Primary handles all writes: 580/s → within typical OLTP limits

Caveat: replicas have replication lag — typically milliseconds on a healthy primary, but up to seconds under load. If your application needs to read-your-own-writes (a user posts a comment and immediately re-fetches the feed), route those reads to the primary. See consistency & CAP for the full story.

Trigger metric: DB CPU or IOPS climbing on the primary; SELECT query throughput approaching the primary's thread-pool limit.

Stage 6 — shard the database when write QPS exceeds one primary (link: scaling the database)

Read replicas solve read scale. Write scale is harder — all writes still funnel through one primary. Sharding partitions the dataset across multiple independent databases (shards), each owning a key range or consistent-hash bucket. Writes are distributed across shards, so write QPS scales horizontally.

-- Sharding headroom estimate (illustrative) --
⚠️  Modeled, not measured
Single-primary write ceiling (illustrative): ~5,00010,000 writes/s
  (depends on row size, index count, fsync policy)

At 100M req/day with 10% writes:
  Peak writes = 5,800 × 10% = 580/s  ← still OK on one primary

At 1B req/day with 20% writes:
  Peak writes = 58,000 × 20% = 11,600/s → needs sharding

With 4 shards: 11,600 ÷ 4 = 2,900 writes/shard → comfortable

Sharding comes with a steep operational cost: cross-shard queries, resharding when growth demands it, and the loss of cross-row transactions across shards. Only shard when the write QPS data shows you have no alternative.

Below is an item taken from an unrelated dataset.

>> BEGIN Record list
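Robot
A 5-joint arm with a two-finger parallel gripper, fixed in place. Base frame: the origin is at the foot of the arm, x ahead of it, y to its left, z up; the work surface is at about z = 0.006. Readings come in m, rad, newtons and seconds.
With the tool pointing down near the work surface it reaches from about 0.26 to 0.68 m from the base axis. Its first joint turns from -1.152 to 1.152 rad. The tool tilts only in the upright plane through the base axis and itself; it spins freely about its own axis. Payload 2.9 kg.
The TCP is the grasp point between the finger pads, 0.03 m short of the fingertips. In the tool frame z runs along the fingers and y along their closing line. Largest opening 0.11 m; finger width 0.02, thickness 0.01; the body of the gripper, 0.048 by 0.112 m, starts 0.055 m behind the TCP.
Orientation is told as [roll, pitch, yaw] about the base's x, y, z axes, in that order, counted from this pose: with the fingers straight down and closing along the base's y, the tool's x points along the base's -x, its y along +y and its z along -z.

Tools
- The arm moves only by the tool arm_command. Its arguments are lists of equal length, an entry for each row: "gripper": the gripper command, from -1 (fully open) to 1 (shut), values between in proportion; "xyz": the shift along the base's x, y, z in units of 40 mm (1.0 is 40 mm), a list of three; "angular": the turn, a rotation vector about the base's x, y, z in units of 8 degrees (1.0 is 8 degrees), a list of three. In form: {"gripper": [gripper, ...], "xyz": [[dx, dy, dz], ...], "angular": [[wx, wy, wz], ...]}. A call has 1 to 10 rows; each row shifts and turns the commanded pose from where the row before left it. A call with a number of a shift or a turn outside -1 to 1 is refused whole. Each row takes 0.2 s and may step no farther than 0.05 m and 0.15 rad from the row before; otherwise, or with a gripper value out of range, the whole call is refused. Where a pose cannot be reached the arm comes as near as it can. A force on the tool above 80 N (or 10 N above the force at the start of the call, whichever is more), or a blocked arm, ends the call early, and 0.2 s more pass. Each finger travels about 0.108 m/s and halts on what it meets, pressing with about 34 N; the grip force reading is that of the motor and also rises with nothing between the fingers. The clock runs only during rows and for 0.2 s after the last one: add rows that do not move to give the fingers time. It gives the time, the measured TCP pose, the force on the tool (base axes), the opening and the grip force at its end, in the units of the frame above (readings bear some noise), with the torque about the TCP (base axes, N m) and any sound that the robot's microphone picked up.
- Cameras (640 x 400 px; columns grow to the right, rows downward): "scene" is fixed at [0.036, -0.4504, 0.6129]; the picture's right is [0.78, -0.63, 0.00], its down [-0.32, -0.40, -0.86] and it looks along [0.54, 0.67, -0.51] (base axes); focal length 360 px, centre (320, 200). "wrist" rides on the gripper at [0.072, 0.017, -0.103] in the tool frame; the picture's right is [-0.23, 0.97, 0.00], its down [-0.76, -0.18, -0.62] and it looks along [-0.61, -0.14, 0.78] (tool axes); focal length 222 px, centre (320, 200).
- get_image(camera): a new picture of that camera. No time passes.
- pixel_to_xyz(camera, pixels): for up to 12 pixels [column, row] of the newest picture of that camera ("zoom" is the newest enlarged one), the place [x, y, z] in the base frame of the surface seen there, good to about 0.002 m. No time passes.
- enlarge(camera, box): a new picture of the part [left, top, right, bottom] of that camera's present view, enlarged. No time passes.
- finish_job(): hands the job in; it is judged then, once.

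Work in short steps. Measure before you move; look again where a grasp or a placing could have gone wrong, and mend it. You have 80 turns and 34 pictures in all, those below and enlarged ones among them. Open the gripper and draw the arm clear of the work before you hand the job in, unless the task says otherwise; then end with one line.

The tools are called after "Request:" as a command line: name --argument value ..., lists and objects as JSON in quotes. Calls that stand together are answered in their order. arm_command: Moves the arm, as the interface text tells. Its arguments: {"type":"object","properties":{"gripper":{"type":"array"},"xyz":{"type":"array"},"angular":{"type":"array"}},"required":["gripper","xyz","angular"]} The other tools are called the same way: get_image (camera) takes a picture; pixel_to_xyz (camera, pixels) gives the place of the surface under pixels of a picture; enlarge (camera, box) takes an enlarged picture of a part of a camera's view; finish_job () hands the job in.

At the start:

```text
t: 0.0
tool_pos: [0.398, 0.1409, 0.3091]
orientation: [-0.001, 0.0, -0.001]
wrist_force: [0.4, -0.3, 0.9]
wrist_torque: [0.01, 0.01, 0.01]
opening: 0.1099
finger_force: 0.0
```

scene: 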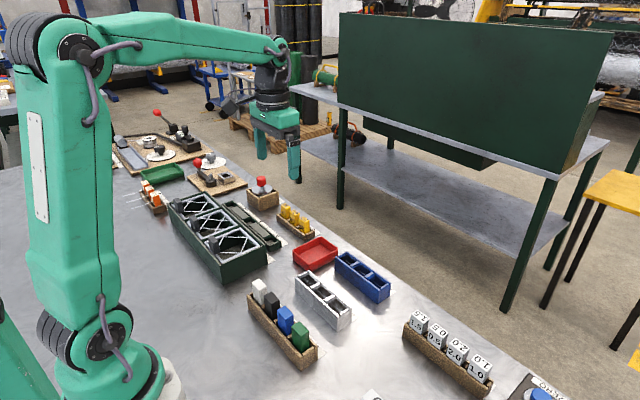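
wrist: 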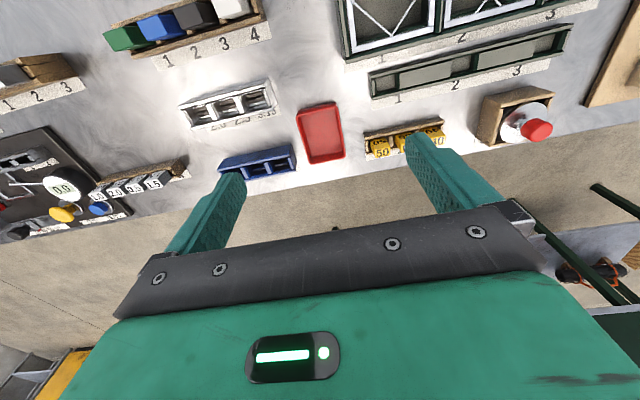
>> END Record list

Trigger metric: Primary write latency climbing; write QPS approaching the single-node ceiling; disk IOPS or WAL generation saturating.

Stage 7 — async queues for spikes (link: queue & backpressure simulator)

Some work does not need to be synchronous. Email sends, image resizing, ledger reconciliation, audit log writes — these can be offloaded to a message queue. The API returns immediately after enqueueing; background workers drain the queue at their own pace. This converts a synchronous latency problem into a queue depth metric that you can monitor and scale independently.

The math benefit is twofold: the API server handles more requests per second (because each request is cheaper — it just writes to a queue), and spikes do not cascade into database overload because the queue acts as a shock absorber.

-- Queue depth headroom (illustrative) --
⚠️  Modeled, not measured
Spike: 10,000 email jobs arrive in 60 s
Workers drain at: 200 emails/s (illustrative SMTP rate)
  Drain time = 10,000 ÷ 200 = 50 s
  Peak queue depth = ~10,000 messages (a few MB in Redis/SQS)

Without queues: 10,000 synchronous SMTP calls in 60 s
  → thread pool exhaustion, API timeouts, user errors

Trigger metric: p99 latency spiking on write-heavy endpoints during traffic bursts; downstream services (email, payment, search-index) becoming the bottleneck for synchronous API paths.

Stage 8 — multi-region for latency and disaster recovery (link: high availability)

Serving users from a single region imposes a physics-bound latency floor: a request from Tokyo to a Virginia data centre and back is ~150–200 ms of round-trip time at the speed of light, even with zero processing time. Deploy to multiple regions to serve users from nearby points of presence, and gain DR failover as a side benefit.

-- Latency reduction from regional placement (illustrative) --
⚠️  Modeled, not measured — actual RTT depends on routing and ISP
Tokyo → us-east-1 (Virginia): ~155 ms base RTT
Tokyo → ap-northeast-1 (Tokyo): ~3 ms base RTT
Improvement: ~150 ms per round-trip

For a UI that makes 5 sequential API calls on page load:
  Single-region: 5 × 155 ms = 775 ms wire latency alone
  Multi-region:  5 × 3   ms = 15 ms wire latency

Multi-region introduces the hardest problem in distributed systems: data consistency across geographically separated replicas. Active-passive (writes to one region, failover only) is the safest starting point. Active-active (writes accepted anywhere) requires conflict resolution and is operationally complex.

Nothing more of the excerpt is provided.